▶ [DATA SECTION]
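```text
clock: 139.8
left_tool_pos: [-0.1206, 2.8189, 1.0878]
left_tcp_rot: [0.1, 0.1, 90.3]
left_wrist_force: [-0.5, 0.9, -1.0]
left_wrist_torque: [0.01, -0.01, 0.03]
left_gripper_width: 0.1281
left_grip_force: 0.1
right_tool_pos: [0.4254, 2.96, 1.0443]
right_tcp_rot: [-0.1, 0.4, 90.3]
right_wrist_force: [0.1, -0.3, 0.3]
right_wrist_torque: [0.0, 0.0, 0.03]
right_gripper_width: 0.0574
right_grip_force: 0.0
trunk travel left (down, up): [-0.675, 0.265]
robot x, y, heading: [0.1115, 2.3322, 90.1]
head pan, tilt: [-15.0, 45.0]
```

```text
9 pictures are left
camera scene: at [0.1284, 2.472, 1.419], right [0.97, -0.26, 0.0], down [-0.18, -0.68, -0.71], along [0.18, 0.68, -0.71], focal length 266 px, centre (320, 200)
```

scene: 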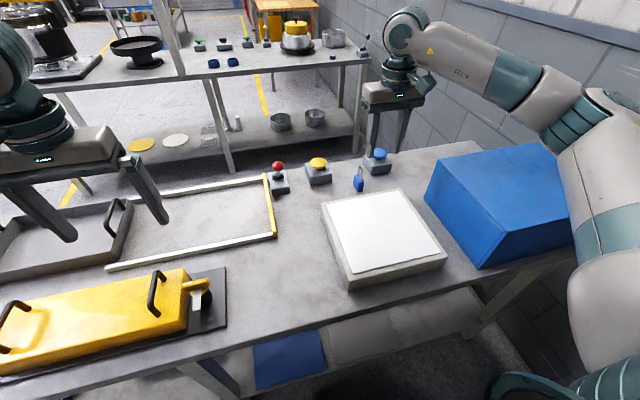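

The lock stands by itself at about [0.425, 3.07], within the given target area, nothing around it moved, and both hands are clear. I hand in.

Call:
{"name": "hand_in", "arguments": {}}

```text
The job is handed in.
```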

▶ [PAGE EXCERPT]

[P4862] The Beast in Image, Text and Politics

Created by Tarek El-Ariss
Monday, 11/20/17 3:30pm


Activating a dialogue that connects the local and the transnational, historical representations with contemporary ones, this panel explores the figure of the beast, the monster, the hybrid creature, and the wretch in Arab-Islamic art and literature. Conceived either as extraordinary individual or marvelous species, the beast is present in Ahmad Saadawi's Frankenstein in Baghdad novel, on medieval metalware, across contemporary media reports of brutal autocrats, and within eschatological traditions and practices. From the lovelorn desert encampments of Jahili Arabia to the urban ruins of contemporary Homs, the beast (re)materializes today, adopting different figures and forms that are grafted upon existing discourses of natural order, religion, race, and otherness. Spectacularly haunting the Arab political landscapes, the beast is either relegated to the margins or is defiantly emerging from a corrupted and/or corrupting center. The papers in this panel seek to lay out possible histories of the beast by investigating notions of contamination, violence, hybridity, phobia, paranoia, anxiety, and demonization on the one hand, and the beast's relation to religious, scientific and political authorities, on the other.

▶ [AIM OF THE EXERCISE] Type the page excerpt over again with no edits.

▶ [RESULT]
[P4862] The Beast in Image, Text and Politics

Created by Tarek El-Ariss
Monday, 11/20/17 3:30pm


Activating a dialogue that connects the local and the transnational, historical representations with contemporary ones, this panel explores the figure of the beast, the monster, the hybrid creature, and the wretch in Arab-Islamic art and literature. Conceived either as extraordinary individual or marvelous species, the beast is present in Ahmad Saadawi's Frankenstein in Baghdad novel, on medieval metalware, across contemporary media reports of brutal autocrats, and within eschatological traditions and practices. From the lovelorn desert encampments of Jahili Arabia to the urban ruins of contemporary Homs, the beast (re)materializes today, adopting different figures and forms that are grafted upon existing discourses of natural order, religion, race, and otherness. Spectacularly haunting the Arab political landscapes, the beast is either relegated to the margins or is defiantly emerging from a corrupted and/or corrupting center. The papers in this panel seek to lay out possible histories of the beast by investigating notions of contamination, violence, hybridity, phobia, paranoia, anxiety, and demonization on the one hand, and the beast's relation to religious, scientific and political authorities, on the other.